[WHAT IS ASKED] Repeat the material in full. Keep every line exactly as it is. The answer is a JSON array that holds each line as a string and skips blank lines.

○ ○ ○ ○

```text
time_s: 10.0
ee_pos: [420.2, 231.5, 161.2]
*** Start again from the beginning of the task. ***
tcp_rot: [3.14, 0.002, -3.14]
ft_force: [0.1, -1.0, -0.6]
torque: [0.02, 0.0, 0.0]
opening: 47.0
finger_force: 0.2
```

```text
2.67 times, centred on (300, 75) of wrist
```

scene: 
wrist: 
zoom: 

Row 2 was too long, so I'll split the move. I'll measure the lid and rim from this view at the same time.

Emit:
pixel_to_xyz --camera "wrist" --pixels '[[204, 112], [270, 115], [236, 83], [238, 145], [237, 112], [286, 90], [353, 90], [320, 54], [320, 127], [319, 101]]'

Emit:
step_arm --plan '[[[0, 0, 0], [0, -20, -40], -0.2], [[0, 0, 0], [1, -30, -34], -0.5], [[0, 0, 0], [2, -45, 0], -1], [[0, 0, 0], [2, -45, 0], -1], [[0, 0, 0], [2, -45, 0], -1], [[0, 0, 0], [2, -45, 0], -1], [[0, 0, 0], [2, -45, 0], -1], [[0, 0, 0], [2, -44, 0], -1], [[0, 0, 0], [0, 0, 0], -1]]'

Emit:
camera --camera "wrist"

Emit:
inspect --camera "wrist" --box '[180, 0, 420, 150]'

○ ○ ○ ○

[THE OUTPUT]
[
  "```text",
  "time_s: 10.0",
  "ee_pos: [420.2, 231.5, 161.2]",
  "*** Start again from the beginning of the task. ***",
  "tcp_rot: [3.14, 0.002, -3.14]",
  "ft_force: [0.1, -1.0, -0.6]",
  "torque: [0.02, 0.0, 0.0]",
  "opening: 47.0",
  "finger_force: 0.2",
  "```",
  "```text",
  "2.67 times, centred on (300, 75) of wrist",
  "```",
  "scene: ",
  "wrist: ",
  "zoom: ",
  "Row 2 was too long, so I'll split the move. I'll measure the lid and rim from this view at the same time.",
  "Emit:",
  "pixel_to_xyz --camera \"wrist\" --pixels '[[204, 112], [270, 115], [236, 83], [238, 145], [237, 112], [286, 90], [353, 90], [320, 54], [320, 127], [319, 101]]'",
  "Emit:",
  "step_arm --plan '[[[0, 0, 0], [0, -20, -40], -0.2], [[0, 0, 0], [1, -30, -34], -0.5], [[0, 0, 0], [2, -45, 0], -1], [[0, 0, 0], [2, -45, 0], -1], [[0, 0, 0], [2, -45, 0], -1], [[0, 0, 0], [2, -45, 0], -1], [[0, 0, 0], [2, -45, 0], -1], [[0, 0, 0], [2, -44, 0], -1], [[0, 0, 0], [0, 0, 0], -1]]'",
  "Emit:",
  "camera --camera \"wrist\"",
  "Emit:",
  "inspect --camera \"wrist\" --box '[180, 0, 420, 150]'"
]